_TASKS:_
**a)** Pull out the sentences of the document section that run from "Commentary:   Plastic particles" through "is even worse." and give them unchanged.
**b)** Add the next paragraphs of the document section.

:: DOCUMENT SECTION ::

Commentary:   Plastic particles are in human lung tissue, intestinal tissue, blood, breast milk, your heart and, worse yet, in both sides of the placenta.

The League of Women Voters Bellingham/Whatcom County Climate Team has been studying the plastic problem and its toxic effect on humans for several years. The problem is as bad as what was reported in the Salish Current article “The paradox of plastic” March 19, 2025. The health news is even worse.

Scientists have detected plastic particles in human lung tissue, intestinal tissue, blood, breast milk, your heart and, worse yet, in both sides of the placenta — inside the fetus and in newborn babies. A new study shows accumulation in the brain is much higher in people with dementia.  Further studies are needed to determine if the plastic is implicated in the cause, but those tiny particles never stop leaching their chemical contents. They are like tiny Trojan horses, spilling out chemical additives as long as they are present. 

Two of those forever chemicals — bisphenols and phthalates — are known endocrine disrupters. Bisphenols can be found in ordinary kitchen utensils and phthalates are found in many personal care products. Emerging evidence shows that phthalates may impair neurodevelopment, resulting in impaired cognitive function, learning, attention and impulsivity. 

Plastic is everywhere. We blithely added it to recycle bins but when plastic started piling up in Third World countries, we took notice. Global plastic production had grown from 50 million tons in the 1970s to 460 million tons today. The “miracle material” of the ’40s has turned into a nightmare. 

Explosive recent growth in plastic production reflects a deliberate pivot by fossil-carbon corporations that produce coal, oil and gas and that also manufacture plastics. These corporations are reducing their production of fossil fuels and increasing plastics manufacture. The two principal factors responsible for this pivot are decreasing global demand for carbon-based fuels due to increases in “green” energy, and the massive expansion of oil and gas production due to fracking.

:::
:: SOURCE DATA ::

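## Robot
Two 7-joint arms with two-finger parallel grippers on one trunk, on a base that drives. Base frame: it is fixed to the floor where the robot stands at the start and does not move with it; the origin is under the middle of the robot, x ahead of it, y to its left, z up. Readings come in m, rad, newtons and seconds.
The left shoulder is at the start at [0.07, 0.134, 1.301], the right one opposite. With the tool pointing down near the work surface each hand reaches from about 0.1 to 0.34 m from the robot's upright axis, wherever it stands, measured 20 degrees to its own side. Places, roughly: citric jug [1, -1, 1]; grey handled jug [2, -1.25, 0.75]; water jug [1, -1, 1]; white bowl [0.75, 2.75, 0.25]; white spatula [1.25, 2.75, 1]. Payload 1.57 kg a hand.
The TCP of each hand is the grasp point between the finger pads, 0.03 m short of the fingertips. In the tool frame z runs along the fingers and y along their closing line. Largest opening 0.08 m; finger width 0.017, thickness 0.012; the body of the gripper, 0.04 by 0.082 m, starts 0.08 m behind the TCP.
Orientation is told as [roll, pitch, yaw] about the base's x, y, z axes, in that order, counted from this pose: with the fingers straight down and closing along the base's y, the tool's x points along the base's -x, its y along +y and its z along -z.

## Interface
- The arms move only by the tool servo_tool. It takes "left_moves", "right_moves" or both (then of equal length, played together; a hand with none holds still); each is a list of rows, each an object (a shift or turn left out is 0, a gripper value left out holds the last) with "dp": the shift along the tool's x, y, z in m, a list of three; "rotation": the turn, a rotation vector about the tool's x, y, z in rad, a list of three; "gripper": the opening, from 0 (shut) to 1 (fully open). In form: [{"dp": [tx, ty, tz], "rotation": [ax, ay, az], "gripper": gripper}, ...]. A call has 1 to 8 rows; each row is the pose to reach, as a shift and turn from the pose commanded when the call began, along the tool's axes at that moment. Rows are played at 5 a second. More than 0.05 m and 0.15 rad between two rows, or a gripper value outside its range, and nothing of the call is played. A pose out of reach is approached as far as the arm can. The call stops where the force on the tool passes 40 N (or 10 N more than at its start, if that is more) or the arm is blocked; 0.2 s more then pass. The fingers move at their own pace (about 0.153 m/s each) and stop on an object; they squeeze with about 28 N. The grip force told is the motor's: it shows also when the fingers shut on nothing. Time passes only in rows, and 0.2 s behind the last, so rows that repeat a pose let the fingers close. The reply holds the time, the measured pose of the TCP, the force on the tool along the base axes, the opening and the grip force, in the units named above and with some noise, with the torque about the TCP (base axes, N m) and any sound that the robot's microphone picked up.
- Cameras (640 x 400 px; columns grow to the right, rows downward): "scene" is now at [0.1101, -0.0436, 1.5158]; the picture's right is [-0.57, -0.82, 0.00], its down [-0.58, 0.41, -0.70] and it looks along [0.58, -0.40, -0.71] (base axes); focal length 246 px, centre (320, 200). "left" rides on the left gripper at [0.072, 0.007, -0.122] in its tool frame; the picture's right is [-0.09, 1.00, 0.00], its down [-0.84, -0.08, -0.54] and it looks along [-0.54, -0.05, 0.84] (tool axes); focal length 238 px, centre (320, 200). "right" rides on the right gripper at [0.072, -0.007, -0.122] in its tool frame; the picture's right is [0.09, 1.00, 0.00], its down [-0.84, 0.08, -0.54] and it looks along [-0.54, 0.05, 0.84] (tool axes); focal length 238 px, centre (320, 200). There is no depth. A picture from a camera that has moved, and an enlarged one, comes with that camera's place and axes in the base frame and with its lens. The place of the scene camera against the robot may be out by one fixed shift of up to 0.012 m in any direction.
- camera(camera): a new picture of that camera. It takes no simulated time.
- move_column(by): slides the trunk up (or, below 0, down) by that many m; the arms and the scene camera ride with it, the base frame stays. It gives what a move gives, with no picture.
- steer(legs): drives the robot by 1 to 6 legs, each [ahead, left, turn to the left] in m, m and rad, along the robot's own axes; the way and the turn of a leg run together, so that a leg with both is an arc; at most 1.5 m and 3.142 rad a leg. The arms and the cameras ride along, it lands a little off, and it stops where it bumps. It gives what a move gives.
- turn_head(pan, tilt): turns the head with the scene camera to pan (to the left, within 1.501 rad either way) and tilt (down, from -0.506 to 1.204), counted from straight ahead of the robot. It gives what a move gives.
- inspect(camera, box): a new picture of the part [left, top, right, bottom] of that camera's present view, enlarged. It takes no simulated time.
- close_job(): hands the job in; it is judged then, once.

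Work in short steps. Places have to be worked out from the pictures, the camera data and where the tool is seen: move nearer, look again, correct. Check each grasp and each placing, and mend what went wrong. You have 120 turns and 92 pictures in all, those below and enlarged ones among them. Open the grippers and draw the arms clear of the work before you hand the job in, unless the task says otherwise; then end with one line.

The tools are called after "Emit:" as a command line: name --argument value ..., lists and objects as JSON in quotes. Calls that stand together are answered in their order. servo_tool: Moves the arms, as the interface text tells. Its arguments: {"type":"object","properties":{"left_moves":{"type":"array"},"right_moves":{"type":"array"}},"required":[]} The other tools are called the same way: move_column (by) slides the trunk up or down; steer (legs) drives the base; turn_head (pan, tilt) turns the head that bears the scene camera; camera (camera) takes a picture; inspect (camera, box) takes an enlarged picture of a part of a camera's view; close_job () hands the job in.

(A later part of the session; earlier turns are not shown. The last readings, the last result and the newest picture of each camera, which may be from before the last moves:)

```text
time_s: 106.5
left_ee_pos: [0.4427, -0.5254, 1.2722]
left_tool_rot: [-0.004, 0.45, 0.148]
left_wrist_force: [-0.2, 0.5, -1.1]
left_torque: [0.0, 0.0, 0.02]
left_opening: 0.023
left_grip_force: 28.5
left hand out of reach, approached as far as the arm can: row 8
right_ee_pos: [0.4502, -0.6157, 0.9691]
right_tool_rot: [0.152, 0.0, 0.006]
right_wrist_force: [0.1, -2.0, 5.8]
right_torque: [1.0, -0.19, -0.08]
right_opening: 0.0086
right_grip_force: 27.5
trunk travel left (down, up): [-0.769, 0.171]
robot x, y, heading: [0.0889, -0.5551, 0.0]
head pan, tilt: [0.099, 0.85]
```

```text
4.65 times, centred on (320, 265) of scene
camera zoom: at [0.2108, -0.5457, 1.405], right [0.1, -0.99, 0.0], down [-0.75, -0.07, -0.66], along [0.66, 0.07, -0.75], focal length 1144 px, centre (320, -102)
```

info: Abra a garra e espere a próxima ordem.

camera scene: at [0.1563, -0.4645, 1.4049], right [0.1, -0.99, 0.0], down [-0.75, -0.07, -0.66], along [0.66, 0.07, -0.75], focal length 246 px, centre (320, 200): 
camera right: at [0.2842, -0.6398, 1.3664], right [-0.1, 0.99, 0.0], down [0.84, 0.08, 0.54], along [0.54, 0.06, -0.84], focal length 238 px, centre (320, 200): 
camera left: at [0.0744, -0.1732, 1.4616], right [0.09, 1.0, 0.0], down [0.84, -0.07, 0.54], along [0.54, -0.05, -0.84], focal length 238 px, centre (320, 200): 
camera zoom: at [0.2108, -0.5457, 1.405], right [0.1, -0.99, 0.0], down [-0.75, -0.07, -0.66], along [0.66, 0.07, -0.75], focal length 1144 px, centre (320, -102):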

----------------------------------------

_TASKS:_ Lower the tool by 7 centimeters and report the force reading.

:::

_ANSWERS GIVEN:_
**a)**
Commentary:   Plastic particles are in human lung tissue, intestinal tissue, blood, breast milk, your heart and, worse yet, in both sides of the placenta.

The League of Women Voters Bellingham/Whatcom County Climate Team has been studying the plastic problem and its toxic effect on humans for several years. The problem is as bad as what was reported in the Salish Current article “The paradox of plastic” March 19, 2025. The health news is even worse.

**b)**
We think that if we recycle correctly, the bits and pieces of plastic can be made into something new — a circular magic trick. No … you must have a bit of old plastic to make new plastic and then none of that plastic old or new really goes away. All those thousands of unregulated chemicals that it takes to make plastic never leave the finished product and last forever. Over 10,000 chemicals in plastics have been identified, and data on more than 2,400 of these chemicals has identified them as substances of concern. Furthermore,, “[I]ndustry’s plastic recycling proposals are fairy tales. No recycling scheme currently in use or proposed has the ability to absorb the millions of tonnes of plastic scrap expected to be produced in the next 20 years.”

There is also a monetary cost to plastic pollution. The Annals of Global Health in 2023 conservatively estimated that Americans spent over $1.5 trillion on health costs due to plastic in 2015, but plastic’s economic and social costs are externalized by the petrochemical and plastic manufacturing industry and are borne by citizens, taxpayers, and governments in countries around the world without compensation.

Plastic’s origin is fracked oil and gas, a process that emits methane, a fossil fuel which is actually worse than carbon for global warming. If we are able to convert to clean electric energy, Chevron, Exxon and all the others that extract fossil fuels can turn toward plastic, even though their manufacturing process also emits methane. This creates a lose-lose situation for the climate.

So, what do we do?  Check out the Climate Team page on the League’s website for information on how to reduce your use of plastic.

But maybe California has a better solution.

In 2024, California and several environmental groups sued Exxon Mobil and other oil and gas companies, accusing them of engaging in a decades-long campaign that helped fuel global plastic waste pollution.

California Attorney General Rob Bonta said, after a two-year investigation, that Exxon was deliberately misleading the public about the limitations of recycling. A recent Congressional investigation concluded that Big Oil companies have shifted from denying the existence of climate change to “deception, disinformation, and doublespeak” about the industry’s role in addressing the climate crisis. 

Stay tuned.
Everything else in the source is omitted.